- **Directions for this task**: Copy the data that follows exactly. Include no pictures.
Begin
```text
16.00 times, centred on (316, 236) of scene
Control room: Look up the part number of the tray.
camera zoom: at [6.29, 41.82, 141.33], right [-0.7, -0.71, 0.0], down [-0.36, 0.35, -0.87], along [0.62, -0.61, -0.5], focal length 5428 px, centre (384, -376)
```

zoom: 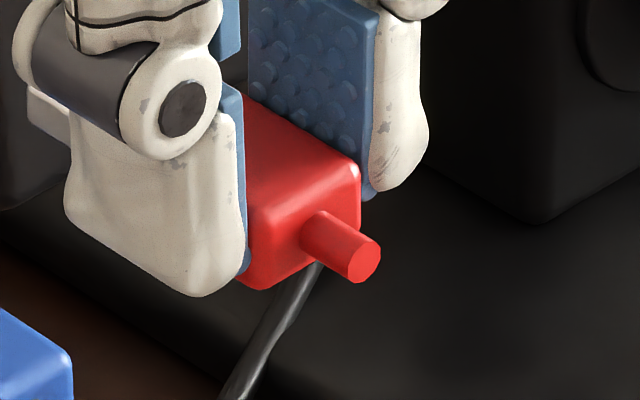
End
- **Answer to this exercise**:
```text
16.00 times, centred on (316, 236) of scene
Control room: Look up the part number of the tray.
camera zoom: at [6.29, 41.82, 141.33], right [-0.7, -0.71, 0.0], down [-0.36, 0.35, -0.87], along [0.62, -0.61, -0.5], focal length 5428 px, centre (384, -376)
```

zoom: 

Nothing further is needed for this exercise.